## Short exercise
From the listing below, pull out all lines with "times" in them.

## Dataset extract
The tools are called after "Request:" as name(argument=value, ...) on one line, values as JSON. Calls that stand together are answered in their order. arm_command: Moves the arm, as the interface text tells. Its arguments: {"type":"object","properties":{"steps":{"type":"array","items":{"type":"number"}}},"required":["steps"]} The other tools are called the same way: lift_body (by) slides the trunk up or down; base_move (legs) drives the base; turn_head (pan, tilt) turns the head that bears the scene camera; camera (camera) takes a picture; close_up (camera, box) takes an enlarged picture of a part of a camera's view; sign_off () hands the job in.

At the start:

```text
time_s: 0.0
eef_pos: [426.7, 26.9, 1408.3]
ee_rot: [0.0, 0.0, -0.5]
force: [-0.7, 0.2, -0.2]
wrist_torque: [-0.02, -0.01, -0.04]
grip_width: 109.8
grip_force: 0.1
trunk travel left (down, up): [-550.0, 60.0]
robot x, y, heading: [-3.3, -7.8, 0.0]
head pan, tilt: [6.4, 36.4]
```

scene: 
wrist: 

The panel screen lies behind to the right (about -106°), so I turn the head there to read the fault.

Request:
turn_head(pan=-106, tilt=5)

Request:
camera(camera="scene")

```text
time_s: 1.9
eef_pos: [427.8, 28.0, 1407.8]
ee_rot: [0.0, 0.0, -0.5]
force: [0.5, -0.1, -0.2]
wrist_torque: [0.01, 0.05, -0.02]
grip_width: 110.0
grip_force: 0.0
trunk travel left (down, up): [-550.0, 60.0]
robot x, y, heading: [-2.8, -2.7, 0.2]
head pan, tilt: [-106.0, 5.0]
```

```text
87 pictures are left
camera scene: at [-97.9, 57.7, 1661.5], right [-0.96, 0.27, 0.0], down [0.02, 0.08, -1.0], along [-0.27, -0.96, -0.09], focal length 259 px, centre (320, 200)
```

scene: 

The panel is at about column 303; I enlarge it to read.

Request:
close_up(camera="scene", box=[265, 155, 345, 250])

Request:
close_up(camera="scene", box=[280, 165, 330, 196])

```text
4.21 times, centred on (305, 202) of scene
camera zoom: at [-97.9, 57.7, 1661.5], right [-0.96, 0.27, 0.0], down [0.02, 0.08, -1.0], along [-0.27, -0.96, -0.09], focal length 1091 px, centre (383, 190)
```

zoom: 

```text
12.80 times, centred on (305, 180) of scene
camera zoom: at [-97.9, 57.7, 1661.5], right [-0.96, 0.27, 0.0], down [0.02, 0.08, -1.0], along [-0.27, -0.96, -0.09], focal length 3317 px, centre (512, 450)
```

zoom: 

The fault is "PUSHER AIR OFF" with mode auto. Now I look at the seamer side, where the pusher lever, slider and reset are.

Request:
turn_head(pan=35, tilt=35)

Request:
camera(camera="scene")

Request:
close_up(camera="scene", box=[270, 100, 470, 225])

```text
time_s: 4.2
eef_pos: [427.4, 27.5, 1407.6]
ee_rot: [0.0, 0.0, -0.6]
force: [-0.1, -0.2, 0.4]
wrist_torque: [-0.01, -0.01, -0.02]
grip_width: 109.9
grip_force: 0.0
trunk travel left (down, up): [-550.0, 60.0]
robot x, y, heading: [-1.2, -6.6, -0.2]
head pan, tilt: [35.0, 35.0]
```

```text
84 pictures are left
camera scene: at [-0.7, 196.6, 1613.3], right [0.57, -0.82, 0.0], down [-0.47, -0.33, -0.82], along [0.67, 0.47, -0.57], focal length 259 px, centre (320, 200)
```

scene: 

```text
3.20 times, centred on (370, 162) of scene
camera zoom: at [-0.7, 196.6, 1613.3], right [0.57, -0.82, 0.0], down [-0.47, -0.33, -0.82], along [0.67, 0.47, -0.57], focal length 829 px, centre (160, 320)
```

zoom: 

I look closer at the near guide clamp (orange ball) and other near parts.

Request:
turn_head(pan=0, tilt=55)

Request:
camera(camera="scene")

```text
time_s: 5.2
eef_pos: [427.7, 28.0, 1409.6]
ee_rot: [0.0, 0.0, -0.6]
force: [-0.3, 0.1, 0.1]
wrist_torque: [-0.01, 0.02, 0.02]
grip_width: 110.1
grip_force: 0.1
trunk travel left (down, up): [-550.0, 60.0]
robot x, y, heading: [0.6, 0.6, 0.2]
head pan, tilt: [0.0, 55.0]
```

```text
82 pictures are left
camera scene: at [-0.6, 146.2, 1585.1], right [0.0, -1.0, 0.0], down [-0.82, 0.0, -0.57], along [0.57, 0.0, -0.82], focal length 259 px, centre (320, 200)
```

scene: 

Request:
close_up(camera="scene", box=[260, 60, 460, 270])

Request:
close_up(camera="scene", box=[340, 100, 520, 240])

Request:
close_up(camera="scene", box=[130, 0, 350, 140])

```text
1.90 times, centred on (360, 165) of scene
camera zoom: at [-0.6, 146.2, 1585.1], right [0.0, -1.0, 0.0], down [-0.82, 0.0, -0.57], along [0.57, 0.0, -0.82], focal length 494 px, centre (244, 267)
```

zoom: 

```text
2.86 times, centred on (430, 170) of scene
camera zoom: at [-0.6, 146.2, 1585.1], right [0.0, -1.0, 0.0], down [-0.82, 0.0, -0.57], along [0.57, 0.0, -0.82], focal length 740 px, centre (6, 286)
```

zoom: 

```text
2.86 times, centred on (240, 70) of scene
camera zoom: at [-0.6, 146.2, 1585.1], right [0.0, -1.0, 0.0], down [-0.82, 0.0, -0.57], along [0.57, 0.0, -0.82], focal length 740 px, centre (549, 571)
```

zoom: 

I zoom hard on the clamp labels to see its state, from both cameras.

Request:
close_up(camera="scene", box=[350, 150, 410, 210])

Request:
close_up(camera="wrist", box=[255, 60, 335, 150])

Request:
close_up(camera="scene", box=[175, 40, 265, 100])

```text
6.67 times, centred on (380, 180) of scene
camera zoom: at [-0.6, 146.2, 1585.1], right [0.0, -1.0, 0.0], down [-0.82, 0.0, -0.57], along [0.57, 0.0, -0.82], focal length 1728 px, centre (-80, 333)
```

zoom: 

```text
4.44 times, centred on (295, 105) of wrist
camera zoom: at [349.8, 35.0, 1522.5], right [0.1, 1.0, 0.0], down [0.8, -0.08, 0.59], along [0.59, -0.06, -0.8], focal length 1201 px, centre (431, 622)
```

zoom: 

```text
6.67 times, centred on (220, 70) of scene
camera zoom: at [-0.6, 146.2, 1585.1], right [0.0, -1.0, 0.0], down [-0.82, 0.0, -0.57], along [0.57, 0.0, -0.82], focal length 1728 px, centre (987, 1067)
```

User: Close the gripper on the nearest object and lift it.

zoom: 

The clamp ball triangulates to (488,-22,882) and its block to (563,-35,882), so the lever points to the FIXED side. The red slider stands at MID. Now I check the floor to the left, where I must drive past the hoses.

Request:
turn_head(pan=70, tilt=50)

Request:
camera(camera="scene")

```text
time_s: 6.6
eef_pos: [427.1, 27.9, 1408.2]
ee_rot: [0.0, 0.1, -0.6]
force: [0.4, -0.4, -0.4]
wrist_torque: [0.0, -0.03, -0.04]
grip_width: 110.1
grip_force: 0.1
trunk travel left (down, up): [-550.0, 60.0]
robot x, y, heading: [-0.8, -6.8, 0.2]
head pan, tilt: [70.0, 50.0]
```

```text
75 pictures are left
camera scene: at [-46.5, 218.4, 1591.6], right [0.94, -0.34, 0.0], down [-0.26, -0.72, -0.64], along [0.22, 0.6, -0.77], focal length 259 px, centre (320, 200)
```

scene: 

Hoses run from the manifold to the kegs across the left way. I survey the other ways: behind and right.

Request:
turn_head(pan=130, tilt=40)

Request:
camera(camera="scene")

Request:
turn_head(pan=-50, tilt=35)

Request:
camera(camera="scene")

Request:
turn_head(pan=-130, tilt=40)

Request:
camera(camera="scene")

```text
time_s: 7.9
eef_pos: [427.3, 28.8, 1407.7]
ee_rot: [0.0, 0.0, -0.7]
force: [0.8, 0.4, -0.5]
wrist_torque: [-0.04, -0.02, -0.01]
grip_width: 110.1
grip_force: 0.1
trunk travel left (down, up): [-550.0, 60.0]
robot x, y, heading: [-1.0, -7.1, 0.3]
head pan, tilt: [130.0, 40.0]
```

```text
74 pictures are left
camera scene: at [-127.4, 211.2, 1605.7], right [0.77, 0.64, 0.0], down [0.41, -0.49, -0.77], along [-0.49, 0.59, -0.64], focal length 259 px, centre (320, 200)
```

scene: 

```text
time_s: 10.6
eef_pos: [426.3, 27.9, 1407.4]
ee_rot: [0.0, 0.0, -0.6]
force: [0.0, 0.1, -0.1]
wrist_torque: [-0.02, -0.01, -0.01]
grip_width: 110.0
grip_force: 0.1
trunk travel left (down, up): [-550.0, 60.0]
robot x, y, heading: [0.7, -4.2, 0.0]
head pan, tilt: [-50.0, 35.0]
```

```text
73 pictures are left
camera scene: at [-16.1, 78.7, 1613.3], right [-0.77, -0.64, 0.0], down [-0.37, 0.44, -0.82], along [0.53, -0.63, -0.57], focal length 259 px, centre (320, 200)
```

## Response below
4.21 times, centred on (305, 202) of scene
12.80 times, centred on (305, 180) of scene
3.20 times, centred on (370, 162) of scene
1.90 times, centred on (360, 165) of scene
2.86 times, centred on (430, 170) of scene
2.86 times, centred on (240, 70) of scene
6.67 times, centred on (380, 180) of scene
4.44 times, centred on (295, 105) of wrist
6.67 times, centred on (220, 70) of scene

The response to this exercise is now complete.